Written task A:
Take the excerpt provided and repeat only what runs from "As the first" through "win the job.".
Written task B:
Produce the text that comes next in the excerpt provided.

=== Excerpt provided ===

Former President Donald Trump’s 2024 presidential campaign is kicking into full gear this weekend, with rallies planning in the critical primary states of South Carolina and New Hampshire.
As the first major candidate to declare for 2024, the speculation surrounding his pick for a running mate has grown considerably loud.
Insiders say there’s one clear favorite… and she’s pulling out all the stops to win the job.
Rep. Marjorie Taylor Greene, R-Ga., is a rising star among the “America First” caucus and hardliner conservatives.
Now she wants a new title: Madam Vice President Greene.
Once shunned as too conservative by the Republican establishment, the Georgia congresswoman who spent her first term in the House stripped of institutional power by Democrats has since been celebrated by Republicans and welcomed into the GOP fold.
After Republicans won the House majority in the November election, Greene became an influential player shaping the GOP agenda: A Washington outsider with clout.
“No. 1, we need to impeach Joe Biden. No. 2, We need to impeach Secretary Mayorkas. And No. 3, we should impeach Merrick Garland,” Greene said about her agenda heading into 2023. Alejandro Mayorkas is the secretary of the Department of Homeland Security and Garland the attorney general.
Those inside the Trump orbit say Greene has serious ambitions.
“This is no shrinking violet. She’s ambitious,” said Steve Bannon, a former top Trump advisor and conservative commentator. “She’s not shy about that, nor should she be. She sees herself on the short list for Trump’s VP.”
“When MTG looks in the mirror, she sees a potential president smiling back,” Bannon said.
“She’s both strategic and disciplined,” Bannon later told NBC News about Greene’s decision to back House Speaker Kevin McCarthy.
“She made a power move, knowing it would run up hard against her most ardent crew,” he said. “She was prepared to take the intense heat and hatred short-term for the long-term goal of being a player.”

=== Dataset rows ===

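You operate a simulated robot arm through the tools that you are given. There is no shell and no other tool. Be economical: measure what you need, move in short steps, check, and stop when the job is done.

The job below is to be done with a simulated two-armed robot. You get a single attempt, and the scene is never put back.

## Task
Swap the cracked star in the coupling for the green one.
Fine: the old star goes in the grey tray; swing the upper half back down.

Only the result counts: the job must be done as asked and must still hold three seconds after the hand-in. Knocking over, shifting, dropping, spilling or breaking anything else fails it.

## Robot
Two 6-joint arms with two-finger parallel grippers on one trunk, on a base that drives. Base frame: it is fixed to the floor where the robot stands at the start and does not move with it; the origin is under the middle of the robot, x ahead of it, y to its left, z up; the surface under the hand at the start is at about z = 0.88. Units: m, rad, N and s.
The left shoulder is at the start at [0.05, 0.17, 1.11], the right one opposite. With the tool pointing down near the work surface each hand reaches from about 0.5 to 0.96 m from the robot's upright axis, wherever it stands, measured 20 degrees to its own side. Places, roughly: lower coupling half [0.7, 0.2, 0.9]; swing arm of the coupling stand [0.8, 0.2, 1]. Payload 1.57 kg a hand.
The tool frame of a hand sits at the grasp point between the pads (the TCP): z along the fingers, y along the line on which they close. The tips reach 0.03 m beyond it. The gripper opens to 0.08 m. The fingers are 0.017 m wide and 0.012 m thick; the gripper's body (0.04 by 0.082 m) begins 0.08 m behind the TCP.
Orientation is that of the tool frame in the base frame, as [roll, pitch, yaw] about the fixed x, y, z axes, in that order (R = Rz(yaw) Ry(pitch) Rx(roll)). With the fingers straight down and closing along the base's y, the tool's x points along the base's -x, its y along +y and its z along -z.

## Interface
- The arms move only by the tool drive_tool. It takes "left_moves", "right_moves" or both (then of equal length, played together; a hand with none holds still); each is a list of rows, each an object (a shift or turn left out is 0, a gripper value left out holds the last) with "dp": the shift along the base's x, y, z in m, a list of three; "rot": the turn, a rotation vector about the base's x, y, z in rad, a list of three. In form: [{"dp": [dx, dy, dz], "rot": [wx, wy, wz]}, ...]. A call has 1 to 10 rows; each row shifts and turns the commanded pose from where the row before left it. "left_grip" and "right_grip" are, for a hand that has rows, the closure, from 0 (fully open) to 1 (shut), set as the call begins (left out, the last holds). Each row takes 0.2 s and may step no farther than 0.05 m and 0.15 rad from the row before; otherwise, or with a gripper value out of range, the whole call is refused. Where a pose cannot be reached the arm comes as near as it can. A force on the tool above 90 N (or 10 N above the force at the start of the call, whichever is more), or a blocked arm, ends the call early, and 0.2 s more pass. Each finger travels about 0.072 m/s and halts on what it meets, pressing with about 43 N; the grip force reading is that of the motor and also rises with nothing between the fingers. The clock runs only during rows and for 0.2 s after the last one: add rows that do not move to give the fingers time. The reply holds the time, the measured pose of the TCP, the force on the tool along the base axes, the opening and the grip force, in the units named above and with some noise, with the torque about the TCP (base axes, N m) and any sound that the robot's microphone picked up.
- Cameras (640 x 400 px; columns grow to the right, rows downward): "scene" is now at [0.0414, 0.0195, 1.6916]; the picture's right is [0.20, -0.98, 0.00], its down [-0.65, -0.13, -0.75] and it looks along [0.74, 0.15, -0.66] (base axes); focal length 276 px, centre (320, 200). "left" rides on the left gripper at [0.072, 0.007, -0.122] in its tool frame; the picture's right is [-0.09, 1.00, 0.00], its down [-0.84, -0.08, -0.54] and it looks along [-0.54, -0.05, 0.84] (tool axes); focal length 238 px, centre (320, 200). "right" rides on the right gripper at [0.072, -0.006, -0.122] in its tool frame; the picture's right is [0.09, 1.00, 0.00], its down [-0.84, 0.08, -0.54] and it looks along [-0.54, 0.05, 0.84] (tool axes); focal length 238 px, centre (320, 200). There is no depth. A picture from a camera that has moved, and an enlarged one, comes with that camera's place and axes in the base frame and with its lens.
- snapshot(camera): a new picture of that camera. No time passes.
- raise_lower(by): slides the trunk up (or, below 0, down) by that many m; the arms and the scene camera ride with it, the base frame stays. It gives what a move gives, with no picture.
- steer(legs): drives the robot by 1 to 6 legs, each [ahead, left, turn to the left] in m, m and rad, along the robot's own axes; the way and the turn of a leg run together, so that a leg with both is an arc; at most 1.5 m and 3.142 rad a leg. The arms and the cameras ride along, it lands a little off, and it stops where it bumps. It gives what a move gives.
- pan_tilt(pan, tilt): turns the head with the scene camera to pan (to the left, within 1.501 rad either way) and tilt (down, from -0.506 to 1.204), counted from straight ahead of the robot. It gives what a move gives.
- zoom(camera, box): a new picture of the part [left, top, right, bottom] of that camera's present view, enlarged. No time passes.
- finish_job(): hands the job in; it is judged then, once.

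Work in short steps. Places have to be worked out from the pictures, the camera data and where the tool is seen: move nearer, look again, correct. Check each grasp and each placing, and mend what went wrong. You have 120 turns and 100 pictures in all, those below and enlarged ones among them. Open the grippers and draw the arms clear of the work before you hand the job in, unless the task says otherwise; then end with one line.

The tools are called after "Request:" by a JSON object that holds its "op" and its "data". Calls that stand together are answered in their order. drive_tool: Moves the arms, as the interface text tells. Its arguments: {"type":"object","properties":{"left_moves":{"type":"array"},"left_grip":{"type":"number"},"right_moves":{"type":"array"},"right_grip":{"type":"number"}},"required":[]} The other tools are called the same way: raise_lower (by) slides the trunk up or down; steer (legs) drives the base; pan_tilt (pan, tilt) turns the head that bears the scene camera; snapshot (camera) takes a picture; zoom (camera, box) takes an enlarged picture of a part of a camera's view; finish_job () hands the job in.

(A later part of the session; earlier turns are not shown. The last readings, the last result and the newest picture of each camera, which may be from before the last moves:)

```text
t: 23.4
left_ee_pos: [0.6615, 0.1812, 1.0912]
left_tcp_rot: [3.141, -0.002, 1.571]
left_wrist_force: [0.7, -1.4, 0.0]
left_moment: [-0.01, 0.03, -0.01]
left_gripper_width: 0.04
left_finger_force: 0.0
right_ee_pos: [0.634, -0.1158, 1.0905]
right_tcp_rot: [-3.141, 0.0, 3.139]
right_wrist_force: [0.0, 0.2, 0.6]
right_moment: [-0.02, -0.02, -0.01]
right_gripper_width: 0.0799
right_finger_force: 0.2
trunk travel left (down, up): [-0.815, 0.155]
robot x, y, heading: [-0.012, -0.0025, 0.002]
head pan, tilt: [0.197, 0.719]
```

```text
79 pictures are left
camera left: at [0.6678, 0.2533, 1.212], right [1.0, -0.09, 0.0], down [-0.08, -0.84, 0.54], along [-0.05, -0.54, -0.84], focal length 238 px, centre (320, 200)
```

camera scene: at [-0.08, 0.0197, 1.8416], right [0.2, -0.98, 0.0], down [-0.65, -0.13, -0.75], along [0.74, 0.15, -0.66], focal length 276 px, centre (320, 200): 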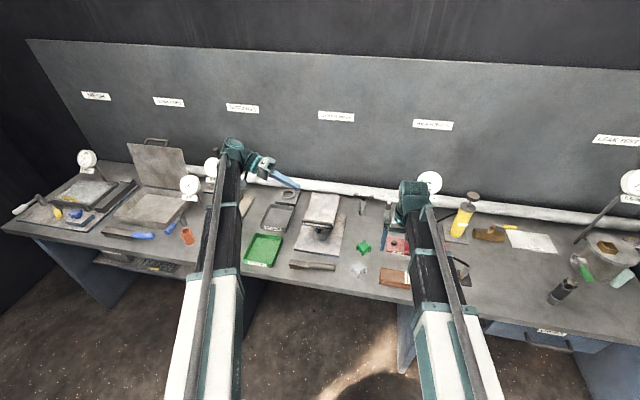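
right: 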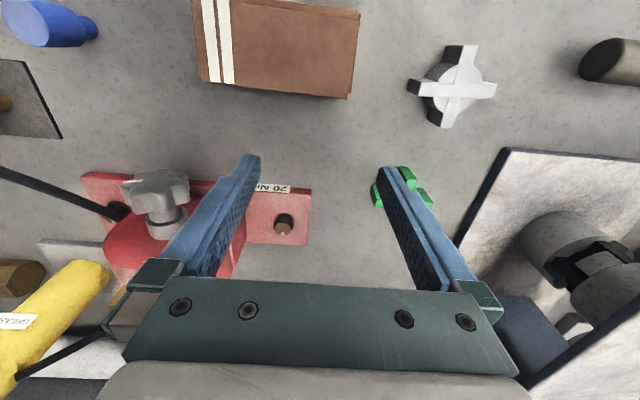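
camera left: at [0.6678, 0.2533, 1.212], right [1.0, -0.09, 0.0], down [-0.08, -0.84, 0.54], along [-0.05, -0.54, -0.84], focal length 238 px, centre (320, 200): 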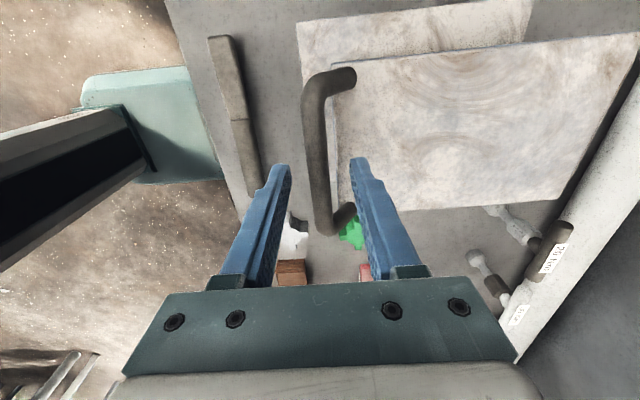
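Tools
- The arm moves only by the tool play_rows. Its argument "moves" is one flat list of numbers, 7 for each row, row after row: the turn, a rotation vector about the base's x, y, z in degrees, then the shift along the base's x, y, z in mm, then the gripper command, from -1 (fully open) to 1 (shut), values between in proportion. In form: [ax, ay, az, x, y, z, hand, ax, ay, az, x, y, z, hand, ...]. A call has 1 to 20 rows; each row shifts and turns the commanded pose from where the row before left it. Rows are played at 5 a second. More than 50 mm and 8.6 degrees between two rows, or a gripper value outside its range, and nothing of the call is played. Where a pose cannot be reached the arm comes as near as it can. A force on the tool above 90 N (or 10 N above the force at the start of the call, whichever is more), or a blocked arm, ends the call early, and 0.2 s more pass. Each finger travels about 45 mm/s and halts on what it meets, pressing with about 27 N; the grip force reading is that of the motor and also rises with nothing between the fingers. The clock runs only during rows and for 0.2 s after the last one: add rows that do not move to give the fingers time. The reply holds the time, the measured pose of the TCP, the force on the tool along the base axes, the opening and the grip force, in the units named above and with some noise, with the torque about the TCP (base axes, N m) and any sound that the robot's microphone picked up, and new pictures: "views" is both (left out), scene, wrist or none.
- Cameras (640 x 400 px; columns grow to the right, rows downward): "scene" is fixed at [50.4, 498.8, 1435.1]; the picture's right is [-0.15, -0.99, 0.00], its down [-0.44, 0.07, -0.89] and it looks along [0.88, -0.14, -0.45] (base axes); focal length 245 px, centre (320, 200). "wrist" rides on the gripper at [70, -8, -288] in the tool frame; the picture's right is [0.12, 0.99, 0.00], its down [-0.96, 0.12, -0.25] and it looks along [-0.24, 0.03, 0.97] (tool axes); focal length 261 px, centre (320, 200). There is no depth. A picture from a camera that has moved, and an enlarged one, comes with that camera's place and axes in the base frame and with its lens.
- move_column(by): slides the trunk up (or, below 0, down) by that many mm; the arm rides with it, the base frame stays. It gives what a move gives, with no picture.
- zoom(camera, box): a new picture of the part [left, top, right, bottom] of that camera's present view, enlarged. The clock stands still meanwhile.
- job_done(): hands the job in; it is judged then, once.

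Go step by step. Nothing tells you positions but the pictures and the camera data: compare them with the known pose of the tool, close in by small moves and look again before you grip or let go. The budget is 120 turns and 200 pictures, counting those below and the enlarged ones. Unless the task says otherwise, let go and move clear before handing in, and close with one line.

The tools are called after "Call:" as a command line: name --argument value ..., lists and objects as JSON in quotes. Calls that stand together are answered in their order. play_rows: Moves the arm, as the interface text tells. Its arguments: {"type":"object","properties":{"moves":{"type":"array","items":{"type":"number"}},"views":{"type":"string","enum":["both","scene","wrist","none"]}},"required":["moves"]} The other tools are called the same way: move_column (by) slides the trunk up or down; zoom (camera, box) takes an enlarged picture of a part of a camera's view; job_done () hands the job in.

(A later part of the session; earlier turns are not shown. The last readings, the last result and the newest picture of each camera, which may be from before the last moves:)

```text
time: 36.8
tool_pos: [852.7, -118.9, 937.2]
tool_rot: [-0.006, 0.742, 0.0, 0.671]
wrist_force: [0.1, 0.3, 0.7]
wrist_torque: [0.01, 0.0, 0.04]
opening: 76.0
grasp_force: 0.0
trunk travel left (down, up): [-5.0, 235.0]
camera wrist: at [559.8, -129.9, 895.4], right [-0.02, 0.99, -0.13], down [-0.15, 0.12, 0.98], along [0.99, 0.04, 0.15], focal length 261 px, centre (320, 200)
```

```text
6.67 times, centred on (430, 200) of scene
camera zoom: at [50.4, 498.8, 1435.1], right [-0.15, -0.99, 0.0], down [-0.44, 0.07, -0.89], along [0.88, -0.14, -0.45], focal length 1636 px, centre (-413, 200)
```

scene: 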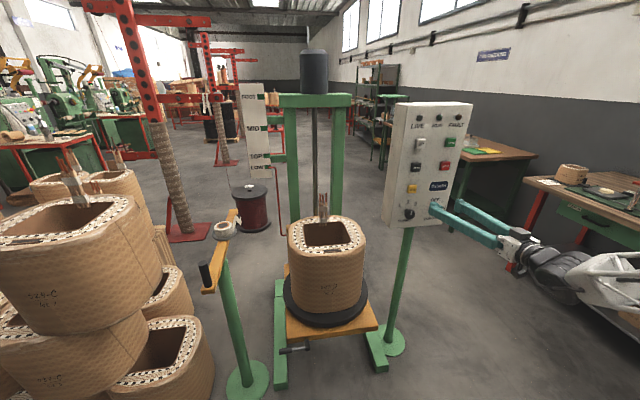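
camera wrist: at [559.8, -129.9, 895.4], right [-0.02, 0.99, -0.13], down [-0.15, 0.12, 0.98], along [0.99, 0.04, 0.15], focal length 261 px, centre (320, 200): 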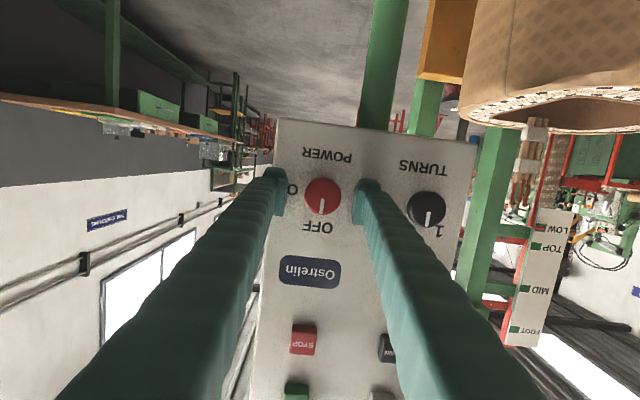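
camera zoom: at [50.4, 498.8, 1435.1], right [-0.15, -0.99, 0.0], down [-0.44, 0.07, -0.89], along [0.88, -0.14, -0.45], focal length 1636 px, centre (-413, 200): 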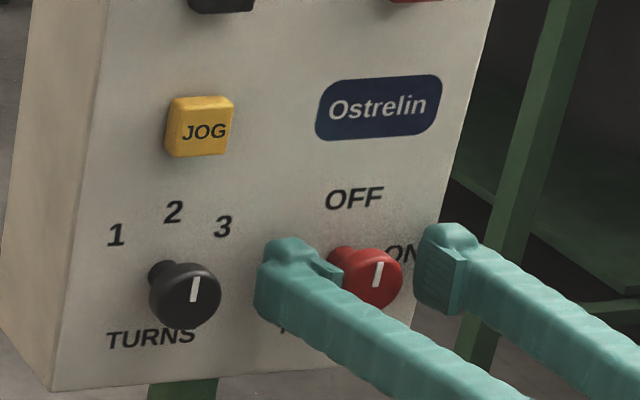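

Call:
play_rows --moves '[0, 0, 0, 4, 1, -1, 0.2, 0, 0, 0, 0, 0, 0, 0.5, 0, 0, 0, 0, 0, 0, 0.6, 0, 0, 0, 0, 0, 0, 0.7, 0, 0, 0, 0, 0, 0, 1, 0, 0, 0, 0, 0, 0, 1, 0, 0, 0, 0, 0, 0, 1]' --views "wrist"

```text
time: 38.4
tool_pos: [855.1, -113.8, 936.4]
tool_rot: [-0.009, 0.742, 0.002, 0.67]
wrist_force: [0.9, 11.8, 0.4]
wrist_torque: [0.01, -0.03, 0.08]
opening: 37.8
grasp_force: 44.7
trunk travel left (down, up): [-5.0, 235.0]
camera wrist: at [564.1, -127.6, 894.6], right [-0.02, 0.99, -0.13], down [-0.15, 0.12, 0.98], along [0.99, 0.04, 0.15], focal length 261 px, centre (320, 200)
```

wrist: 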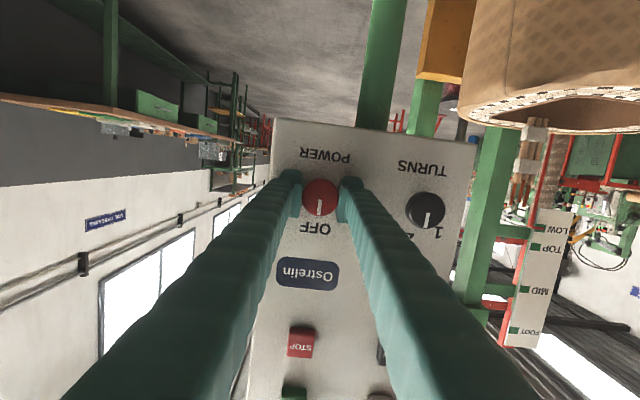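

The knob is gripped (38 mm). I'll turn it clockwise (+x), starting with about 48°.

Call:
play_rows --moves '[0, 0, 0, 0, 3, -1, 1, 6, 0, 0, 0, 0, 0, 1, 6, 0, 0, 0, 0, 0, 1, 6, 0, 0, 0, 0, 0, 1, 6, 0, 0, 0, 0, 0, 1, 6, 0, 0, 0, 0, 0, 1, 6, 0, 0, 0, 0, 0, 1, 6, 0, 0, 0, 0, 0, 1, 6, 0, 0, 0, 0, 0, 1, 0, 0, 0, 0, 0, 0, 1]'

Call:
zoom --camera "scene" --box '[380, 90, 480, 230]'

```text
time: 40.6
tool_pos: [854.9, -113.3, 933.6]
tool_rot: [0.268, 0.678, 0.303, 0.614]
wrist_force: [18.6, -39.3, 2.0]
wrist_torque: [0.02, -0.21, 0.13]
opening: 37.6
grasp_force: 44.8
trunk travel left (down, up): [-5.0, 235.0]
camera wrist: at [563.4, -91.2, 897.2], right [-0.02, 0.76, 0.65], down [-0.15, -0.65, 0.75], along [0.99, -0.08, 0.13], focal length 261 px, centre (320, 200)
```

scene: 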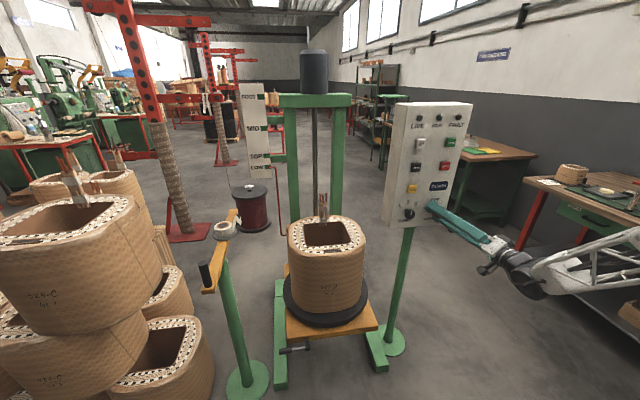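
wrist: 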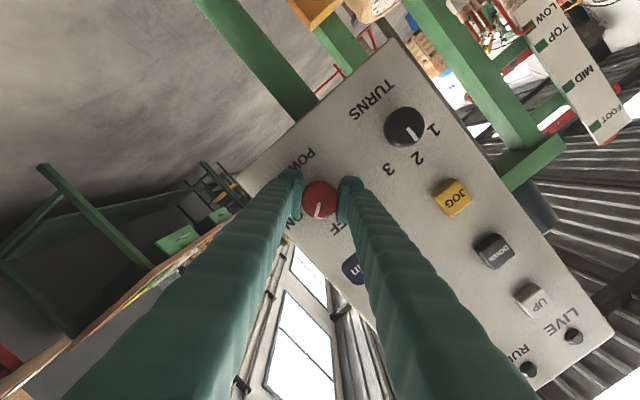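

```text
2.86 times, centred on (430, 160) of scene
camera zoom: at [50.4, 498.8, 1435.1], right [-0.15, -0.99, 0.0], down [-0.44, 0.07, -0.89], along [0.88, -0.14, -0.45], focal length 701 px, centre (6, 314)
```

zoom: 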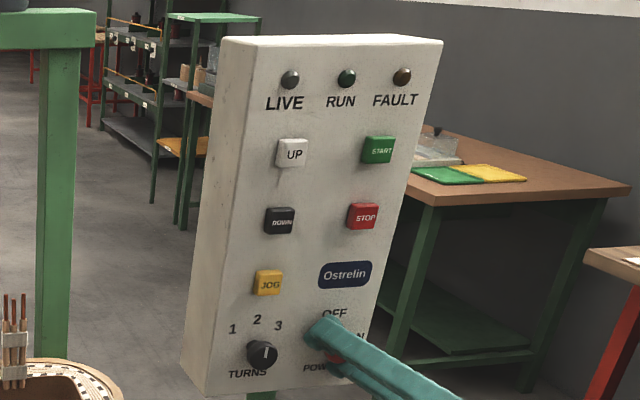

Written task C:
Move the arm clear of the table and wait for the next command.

===

Task output A:
As the first major candidate to declare for 2024, the speculation surrounding his pick for a running mate has grown considerably loud.
Insiders say there’s one clear favorite… and she’s pulling out all the stops to win the job.

Task output B:
When contacted directly by The Atlanta Journal-Constitution, Greene brushed off the rumors and said she was focused on her job as a Congresswoman.
“It’s not something I’ve been thinking about,” she reportedly said Wednesday. “I’ve just been wanting committees for two years.”
Greene added that she hasn’t spoken with Trump about the issue.
“I don’t even think he’s talking about it,” she said. “It’s pretty early.”
Greene swept onto the national stage in the 2020 election, catapulted forward even before she took office. As the lawmaker-elect from northwest Georgia, she attended a key organizing meeting at the Trump White House as lawmakers laid plans to object to the certification of Joe Biden’s election on Jan. 6, 2021. When she arrived to be sworn into Congress, she wore a “Trump Won” face mask.
In many ways, Greene’s arrival in the House traces the arc of the Republican Party’s evolution from the Newt Gingrich revolution that brought conservatives to power in the 1994 election, to the “tea party” Republicans that regained the House majority in 2010.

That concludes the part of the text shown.